The following illustrates the time-out killing the client.

iex(1)> self
#PID<0.181.0>
iex(2)> spawn_link(fn -> Timesout.yawn(110) end)
#PID<0.184.0>
** (EXIT from #PID<0.181.0>) evaluator process exited with reason: exited in: GenServer.call(, {:yawn, 110}, 100)
    ** (EXIT) time out

Interactive Elixir (1.5.2) - press Ctrl+C to exit (type h() ENTER for help)
iex(1)> self
#PID<0.186.0>

Time-out does not kill the server, or prevent the call from completing

The Timesout server keeps a count of all the number of calls that it has processed.

iex(1)> :sys.get_state(Timesout)
0
iex(2)> Timesout.yawn(110)
** (exit) exited in: GenServer.call(, {:yawn, 110}, 100)
    ** (EXIT) time out
    (elixir) lib/gen_server.ex:774: GenServer.call/3
iex(2)> :sys.get_state(Timesout)
1

Although the call timed-out, the operation still completed. This is important if your call has effects, is not idempotent, and you would consider retrying. It also means that a blocked call will continue to block the GenServer even after a time-out.

iex(1)> Timesout.yawn(60_000)
** (exit) exited in: GenServer.call(, {:yawn, 60000}, 100)
    ** (EXIT) time out
    (elixir) lib/gen_server.ex:774: GenServer.call/3
iex(1)> Timesout.yawn(1)
** (exit) exited in: GenServer.call(, {:yawn, 1}, 100)
    ** (EXIT) time out
    (elixir) lib/gen_server.ex:774: GenServer.call/3

Replying early

A GenServer call can reply before the end of the handle_call/3 function.

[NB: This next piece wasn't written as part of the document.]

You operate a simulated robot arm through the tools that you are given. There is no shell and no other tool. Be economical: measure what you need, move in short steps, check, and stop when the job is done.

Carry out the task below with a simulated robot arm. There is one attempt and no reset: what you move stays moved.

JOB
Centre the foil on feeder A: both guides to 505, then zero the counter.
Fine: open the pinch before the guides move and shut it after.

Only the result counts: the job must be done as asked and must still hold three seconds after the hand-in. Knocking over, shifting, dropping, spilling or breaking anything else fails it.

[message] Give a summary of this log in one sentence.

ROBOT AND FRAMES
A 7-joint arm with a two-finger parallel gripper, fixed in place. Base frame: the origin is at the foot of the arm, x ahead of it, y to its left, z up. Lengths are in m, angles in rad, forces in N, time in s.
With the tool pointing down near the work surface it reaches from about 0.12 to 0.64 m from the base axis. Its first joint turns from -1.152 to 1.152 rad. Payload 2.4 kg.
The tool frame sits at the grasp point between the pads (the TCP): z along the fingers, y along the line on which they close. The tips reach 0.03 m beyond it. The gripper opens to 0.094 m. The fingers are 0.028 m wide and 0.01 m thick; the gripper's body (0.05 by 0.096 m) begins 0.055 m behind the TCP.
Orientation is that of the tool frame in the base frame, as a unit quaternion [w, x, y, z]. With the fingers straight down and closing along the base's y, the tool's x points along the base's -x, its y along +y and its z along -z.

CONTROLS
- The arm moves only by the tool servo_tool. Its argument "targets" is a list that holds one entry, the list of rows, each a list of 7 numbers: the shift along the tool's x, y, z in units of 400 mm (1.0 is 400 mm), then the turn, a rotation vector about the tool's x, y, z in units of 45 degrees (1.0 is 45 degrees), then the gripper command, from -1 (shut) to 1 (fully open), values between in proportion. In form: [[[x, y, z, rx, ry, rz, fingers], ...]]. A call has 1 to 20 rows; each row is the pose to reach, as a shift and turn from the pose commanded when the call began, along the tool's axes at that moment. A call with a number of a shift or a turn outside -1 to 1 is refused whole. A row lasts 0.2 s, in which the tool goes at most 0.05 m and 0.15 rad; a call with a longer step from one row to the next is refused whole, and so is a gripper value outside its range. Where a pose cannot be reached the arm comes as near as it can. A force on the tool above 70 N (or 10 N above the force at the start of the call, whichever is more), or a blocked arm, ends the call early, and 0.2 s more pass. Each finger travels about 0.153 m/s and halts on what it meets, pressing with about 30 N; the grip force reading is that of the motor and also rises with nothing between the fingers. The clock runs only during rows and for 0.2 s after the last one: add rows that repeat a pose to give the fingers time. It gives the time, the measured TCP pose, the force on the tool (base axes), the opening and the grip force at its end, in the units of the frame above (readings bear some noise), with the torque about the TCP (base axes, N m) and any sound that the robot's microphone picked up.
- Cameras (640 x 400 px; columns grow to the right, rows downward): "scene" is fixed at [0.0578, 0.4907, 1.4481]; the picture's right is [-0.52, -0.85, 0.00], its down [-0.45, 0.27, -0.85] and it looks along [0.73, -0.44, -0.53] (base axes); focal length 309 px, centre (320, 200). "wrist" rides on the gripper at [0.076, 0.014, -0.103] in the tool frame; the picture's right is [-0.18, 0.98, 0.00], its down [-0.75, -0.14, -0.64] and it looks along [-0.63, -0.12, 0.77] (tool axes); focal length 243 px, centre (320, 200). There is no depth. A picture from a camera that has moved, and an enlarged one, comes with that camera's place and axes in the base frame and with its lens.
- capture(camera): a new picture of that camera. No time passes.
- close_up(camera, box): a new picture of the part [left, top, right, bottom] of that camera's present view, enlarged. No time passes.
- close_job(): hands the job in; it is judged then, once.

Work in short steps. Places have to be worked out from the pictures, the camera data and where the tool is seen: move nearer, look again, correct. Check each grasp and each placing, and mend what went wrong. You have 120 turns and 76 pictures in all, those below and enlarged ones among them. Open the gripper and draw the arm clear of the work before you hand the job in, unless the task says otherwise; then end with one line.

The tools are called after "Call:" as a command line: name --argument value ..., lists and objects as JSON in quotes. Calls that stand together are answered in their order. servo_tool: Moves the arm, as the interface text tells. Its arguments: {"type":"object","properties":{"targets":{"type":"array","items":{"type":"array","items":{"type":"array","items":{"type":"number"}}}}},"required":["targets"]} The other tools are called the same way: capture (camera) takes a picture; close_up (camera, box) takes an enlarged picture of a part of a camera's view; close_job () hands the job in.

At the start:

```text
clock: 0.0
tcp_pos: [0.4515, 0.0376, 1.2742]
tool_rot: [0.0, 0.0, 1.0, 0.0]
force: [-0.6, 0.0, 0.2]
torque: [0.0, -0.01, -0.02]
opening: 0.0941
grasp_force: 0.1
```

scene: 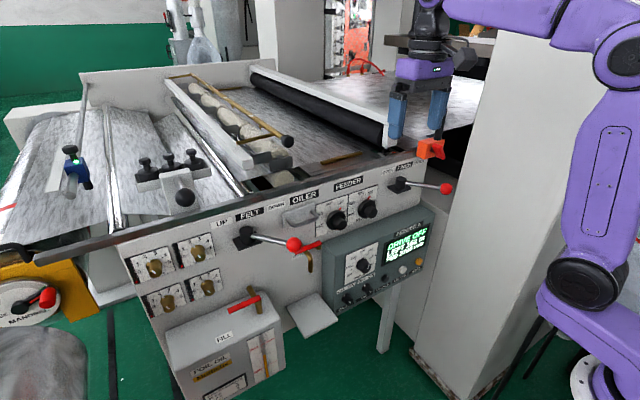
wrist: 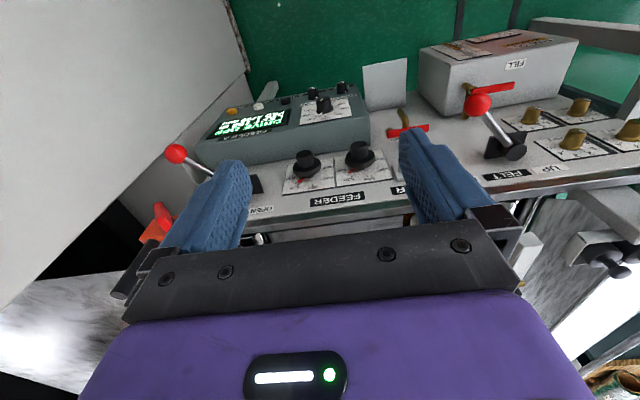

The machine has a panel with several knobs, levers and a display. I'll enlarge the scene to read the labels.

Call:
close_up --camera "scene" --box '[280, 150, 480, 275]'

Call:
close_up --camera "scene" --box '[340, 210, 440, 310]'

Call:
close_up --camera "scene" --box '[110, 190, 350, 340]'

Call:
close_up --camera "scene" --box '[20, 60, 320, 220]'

In our example Timesout we also have

  def before_you_sleep(sleep) do
    GenServer.call(@name, {:before_you_sleep, sleep}, @timeout)
  end

  def handle_call({:before_you_sleep, sleep}, from, call_count) do
    GenServer.reply(from, {:previous_call_count, call_count})
    :timer.sleep(sleep)
    {:noreply, call_count + 1}
  end

Blocking after the reply will not provoke a time-out in that call.

iex(1)> Timesout.before_you_sleep(10_000)
{:previous_call_count, 0}

Catching the exit

The client can explicitly catch the exit, and stay alive.

iex(1)> self
#PID<0.181.0>
iex(2)> spawn_link(fn ->
...(2)>   try do
...(2)>     Timesout.yawn(110)
...(2)>   catch
...(2)>     :exit, value ->
...(2)>       IO.inspect {:caught_an_exit, value}
...(2)>   end
...(2)> end)
#PID<0.191.0>
{:caught_an_exit, {:timeout, {GenServer, :call, [, {:yawn, 110}, 100]}}}

iex(3)> self
#PID<0.181.0>

However remember that the server will also not die: the reply message will be sent to the client and if unhandled will clutter the mailbox. This also occurs when iex prevents exits:

iex(1)> Timesout.yawn(110)
** (exit) exited in: GenServer.call(, {:yawn, 110}, 100)
    ** (EXIT) time out
    (elixir) lib/gen_server.ex:774: GenServer.call/3
iex(1)> flush
{#Reference<0.2855926460.1725169668.87324>, {:previous_call_count, 0}}
:ok

Recap

When a GenServer times-out:-

  • The client process will exit.
  • The server will not exit and, if nothing else goes wrong, will complete the operation.
  • You can reply early from GenServer.handle_call/3 callback; that call will not time-out if the server blocks after the reply.
  • If you prevent the client dying by catching the exit then you should also be handling the response message, to prevent the client processes mailbox from filling up.

Acknowledgement

Thanks to Tetiana Dushenkivska for helping me out with the syntax for catching exits in Elixir.